On the 6th April 1914, August Macke, along with his friends and fellow painters Paul Klee and Louis Moillet set sail from Marseille for Tunisia. It was only a brief visit to the African country, lasting little more than two weeks, but it was to prove legendary for the impact it had on both art history and on the lives and work of the artists involved. For Klee, the 'Tunisreise' was to have a slow and lasting effect on the development of his work for at least a decade to come, while in contrast, for Macke, it seemed suddenly to bring everything he had previously done and been working towards into focus, galvanizing his energy and immediately intensifying his art. Concentrating his work into a miraculous new fusion of clear form, simplified composition and heightened colour, Macke, in a near feverish burst of productivity created, during this brief journey, numerous works, many of them among the very finest of his career. Im Bazaar, one of the very best of Macke's Tunisian pictures, is also one of the most ambitious and most completely realized of all the works that he produced there. A harmonious and radiant blend of near abstract colour and form united within an almost prismatic compositional whole, it is an outstanding watercolour that marks in many ways the culmination of this coming-together of themes, styles and influences in Macke's work at this time and the startling fruition that suddenly took place during this brief but exciting and historic period.

'We are sitting here in the middle of the African landscape drawing and writing' Macke wrote home to his wife, Elizabeth, not long after they arrived in Tunisia. 'Klee is doing a watercolour (sketch included). This morning I've been running around the city working. Then by car - chicken ragout in the cooking box, sardine tins, beds etc. The Arabian servant Ahmed running after us like some racing driver. Two children, then to the country house of Dr Jägghi (sketch included) which is magnificently located right by the sea. We lay in the sun eating asparagus etc. All the time one can look around to see thousands of motifs. I must have done 50 sketches today. Yesterday 25. I'm working like the devil and I'm motivated in a way that I've never known before. The African landscape is far more beautiful than Provence. This I had never imagined. 200 paces away is a Bedouin camp with black tents, a herd of donkeys, camels and so on, running all around us. We will stay the night here. In Tunis I am living in the Grand Hotel de France. Louis and Klee at the Jägghis. Most evenings I eat at the Jägghis which is very nice. Yesterday we visited the different Arabian love quarters where women were both sitting and standing outside their doors in the sun. It was a marvelous sight...I believe I will bring a collossal amount of material home with me which in Bonn I can develop' (Macke 'Letter to Elizabeth Macke' quoted in G. Vriesen, August Macke, Stuttgart, 1957, p. 154).

Macke in fact brought home thirty-eight watercolours, more than a hundred drawings and a large number of photographs that he had taken.

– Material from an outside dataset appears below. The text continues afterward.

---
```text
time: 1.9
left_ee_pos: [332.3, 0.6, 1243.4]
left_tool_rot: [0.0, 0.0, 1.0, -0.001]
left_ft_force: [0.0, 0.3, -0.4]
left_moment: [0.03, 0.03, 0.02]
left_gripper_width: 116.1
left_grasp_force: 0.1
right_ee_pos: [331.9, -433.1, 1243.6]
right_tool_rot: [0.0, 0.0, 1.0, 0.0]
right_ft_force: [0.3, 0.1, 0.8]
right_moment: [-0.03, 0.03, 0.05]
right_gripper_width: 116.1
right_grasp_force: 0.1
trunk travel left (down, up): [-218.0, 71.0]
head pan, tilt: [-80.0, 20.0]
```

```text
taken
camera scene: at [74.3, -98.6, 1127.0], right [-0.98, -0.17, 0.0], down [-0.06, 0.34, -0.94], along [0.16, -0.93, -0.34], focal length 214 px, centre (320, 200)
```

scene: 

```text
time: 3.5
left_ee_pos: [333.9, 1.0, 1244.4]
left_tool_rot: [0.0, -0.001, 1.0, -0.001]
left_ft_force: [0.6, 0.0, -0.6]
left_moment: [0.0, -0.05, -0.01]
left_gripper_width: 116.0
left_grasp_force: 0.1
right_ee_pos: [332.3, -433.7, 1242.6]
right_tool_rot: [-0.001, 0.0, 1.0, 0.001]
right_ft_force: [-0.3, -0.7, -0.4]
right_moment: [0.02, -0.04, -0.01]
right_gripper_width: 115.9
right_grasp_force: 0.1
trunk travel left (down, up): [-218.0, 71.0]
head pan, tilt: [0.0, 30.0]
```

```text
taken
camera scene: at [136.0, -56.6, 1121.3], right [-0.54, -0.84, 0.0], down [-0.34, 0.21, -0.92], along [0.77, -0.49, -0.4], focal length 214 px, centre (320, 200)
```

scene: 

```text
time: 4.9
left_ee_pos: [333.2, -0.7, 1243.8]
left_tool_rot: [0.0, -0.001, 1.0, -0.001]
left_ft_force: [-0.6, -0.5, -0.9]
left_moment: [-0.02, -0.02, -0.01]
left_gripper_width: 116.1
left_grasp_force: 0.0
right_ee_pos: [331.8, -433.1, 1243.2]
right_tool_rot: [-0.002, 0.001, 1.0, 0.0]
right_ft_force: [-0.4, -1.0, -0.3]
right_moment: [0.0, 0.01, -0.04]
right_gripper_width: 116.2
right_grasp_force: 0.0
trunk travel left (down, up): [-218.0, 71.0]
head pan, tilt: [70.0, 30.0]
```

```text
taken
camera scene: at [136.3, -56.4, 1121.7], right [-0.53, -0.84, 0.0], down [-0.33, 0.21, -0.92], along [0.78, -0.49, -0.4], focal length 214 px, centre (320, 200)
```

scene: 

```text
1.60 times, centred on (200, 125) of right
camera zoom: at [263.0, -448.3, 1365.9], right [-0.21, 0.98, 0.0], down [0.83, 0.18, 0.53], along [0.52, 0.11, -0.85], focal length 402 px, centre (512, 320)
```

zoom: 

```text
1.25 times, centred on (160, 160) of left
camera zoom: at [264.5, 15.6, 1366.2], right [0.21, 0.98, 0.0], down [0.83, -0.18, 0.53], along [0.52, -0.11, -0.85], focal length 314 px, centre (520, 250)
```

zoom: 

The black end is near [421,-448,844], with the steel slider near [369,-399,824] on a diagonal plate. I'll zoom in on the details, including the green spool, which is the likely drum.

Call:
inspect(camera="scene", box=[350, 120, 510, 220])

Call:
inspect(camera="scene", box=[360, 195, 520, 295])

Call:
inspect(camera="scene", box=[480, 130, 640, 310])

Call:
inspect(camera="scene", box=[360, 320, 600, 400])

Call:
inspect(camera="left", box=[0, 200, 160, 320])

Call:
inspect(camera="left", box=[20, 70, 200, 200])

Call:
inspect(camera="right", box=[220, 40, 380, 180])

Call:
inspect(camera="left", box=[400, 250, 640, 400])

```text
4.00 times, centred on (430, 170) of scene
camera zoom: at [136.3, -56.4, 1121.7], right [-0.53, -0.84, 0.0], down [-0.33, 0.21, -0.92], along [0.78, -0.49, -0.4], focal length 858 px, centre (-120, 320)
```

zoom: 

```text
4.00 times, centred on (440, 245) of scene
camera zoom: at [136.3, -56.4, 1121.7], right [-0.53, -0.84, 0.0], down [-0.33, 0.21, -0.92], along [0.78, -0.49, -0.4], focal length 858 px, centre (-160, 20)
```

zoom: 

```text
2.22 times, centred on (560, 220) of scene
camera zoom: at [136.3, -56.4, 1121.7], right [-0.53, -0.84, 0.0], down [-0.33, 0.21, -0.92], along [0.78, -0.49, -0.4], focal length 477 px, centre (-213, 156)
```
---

For practical reasons he had not taken oil paints but only a box of watercolours and it was essentially his suddenly blossoming mastery of this medium that has given rise to the legendary status now accorded the 'Tunisreise'. Oriental motifs can be found in Macke's work as early as 1910, though these are largely Orientalist-type works reflecting an idealized Western take on the mystic East as a sensual land of fairy-tales brimming over with riches. The reality of Tunisia proved ultimately far more inspiring for Macke who seems to have eagerly explored the narrow streets, markets, bazaars and cafés of Kaiouran, Tunis and St Germain with the insatiable curiosity of a child. Amidst the rich colours and patterns of the bazaars and souqs, and in the full glare of the harsh radiant light of the African sun, the quickly-drying medium of Macke's watercolours took on a radical boldness, simplicity and intensity that eminently suited the synchronistic aims of his painting.

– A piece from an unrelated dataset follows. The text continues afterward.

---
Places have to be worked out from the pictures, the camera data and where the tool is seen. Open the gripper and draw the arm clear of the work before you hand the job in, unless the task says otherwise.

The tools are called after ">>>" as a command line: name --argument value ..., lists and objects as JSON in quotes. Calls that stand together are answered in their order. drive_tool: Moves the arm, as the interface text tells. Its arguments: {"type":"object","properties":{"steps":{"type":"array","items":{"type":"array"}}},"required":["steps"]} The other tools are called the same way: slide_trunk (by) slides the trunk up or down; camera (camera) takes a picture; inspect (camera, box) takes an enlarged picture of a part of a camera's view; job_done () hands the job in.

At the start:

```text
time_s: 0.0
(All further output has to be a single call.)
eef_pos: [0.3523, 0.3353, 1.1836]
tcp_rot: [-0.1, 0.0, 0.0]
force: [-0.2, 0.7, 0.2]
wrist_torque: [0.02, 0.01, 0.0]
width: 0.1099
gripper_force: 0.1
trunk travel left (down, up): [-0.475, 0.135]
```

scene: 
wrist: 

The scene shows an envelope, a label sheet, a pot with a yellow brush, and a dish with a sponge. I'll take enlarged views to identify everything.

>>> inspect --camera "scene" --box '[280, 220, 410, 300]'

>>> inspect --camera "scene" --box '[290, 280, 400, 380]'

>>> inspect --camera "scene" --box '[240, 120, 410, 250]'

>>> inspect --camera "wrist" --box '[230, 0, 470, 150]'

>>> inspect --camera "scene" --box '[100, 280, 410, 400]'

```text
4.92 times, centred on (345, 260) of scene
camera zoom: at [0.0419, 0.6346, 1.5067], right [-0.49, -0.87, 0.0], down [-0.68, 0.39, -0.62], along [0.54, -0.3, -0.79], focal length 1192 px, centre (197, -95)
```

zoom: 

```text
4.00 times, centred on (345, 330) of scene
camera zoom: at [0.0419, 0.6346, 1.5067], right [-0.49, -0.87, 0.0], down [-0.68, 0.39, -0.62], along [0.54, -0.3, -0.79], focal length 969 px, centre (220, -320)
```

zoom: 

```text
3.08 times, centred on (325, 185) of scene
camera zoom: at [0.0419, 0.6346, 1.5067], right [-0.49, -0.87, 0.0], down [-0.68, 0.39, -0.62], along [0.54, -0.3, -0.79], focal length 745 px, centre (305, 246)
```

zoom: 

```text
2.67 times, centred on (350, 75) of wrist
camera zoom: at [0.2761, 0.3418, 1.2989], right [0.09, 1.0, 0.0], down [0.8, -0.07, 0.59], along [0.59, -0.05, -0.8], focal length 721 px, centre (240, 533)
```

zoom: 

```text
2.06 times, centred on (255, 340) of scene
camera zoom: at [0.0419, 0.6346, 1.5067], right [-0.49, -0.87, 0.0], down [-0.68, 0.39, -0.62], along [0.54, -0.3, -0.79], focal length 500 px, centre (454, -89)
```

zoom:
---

Ever since reading Professor Willhelm Worringer's pioneering and highly influential thesis Abstraction and Empathy in 1912, Macke had sought to develop an art of synthesis and harmony between abstract and representational form, colour, composition and motif. The chief importance of Worringer's thesis for Macke, was that it laid an intellectual foundation for the development of abstract art by arguing that in essence all art was abstract and that 'abstract art', as the avant-garde had come to think of it, ultimately held equal significance to 'empathetic' art or the art of the mimetic representation of reality. Amidst the radiant colours, abstract patterns, sharply-drawn shadows and simplified forms of the Arab market places, it was in the watercolours that Macke made in Tunisia that he first managed to attain the harmonious equanimity or balance between both figurative motif and abstracted form and colour in his work that he had sought ever since first reading Worringer. In particular, it was in more complex and elaborate works such as Im Bazaar - works executed not directly from life but which are a more ambitious and measured composite of an entire sequence of studied views set into a carefully balanced composition - that these aims were realized. Fusing his admiration for Robert Delaunay's Orphist colour wheels and Cubism's pictorial break-up of form, Macke has here created a radiant and unique new language of pictorial form in which each clearly-defined, shape, colour, patterned or figurative form is a vibrant and autonomous jewel-like part of an harmonious and kaleidoscopic whole. The composite product of a number of quickly-drawn pencil sketches that Marc had made in the bazaars and marketplaces he visited, there is hardly a single line present in this composition. The entire painting is composed of radiant colourful blocks and shapes that collectively define an abstract world of colourful harmony at the very same time that they combine to give an image of a Kaiouran bazaar. Anticipating in this respect some of the later abstract watercolours of his friend Paul Klee, Macke's surety and unerring command of his medium is here combined with a stunning ability to construct an entire world with only the simplest and most direct of means.

As Macke's friend and Blaue Reiter colleague Franz Marc, who was himself to die in the war that killed Macke in September 1914, said of Macke: 'We painters know that without his harmonies, whole octaves of colour will disappear from German art, and the sounds of the colours remaining will become duller and sharper. He gave a brighter and purer sound to colour than any of us; he gave it the clarity and brightness of his whole being' (Franz Marc, 'Eulogy to Macke' quoted in A. Meseure, op cit, 2000, p. 92).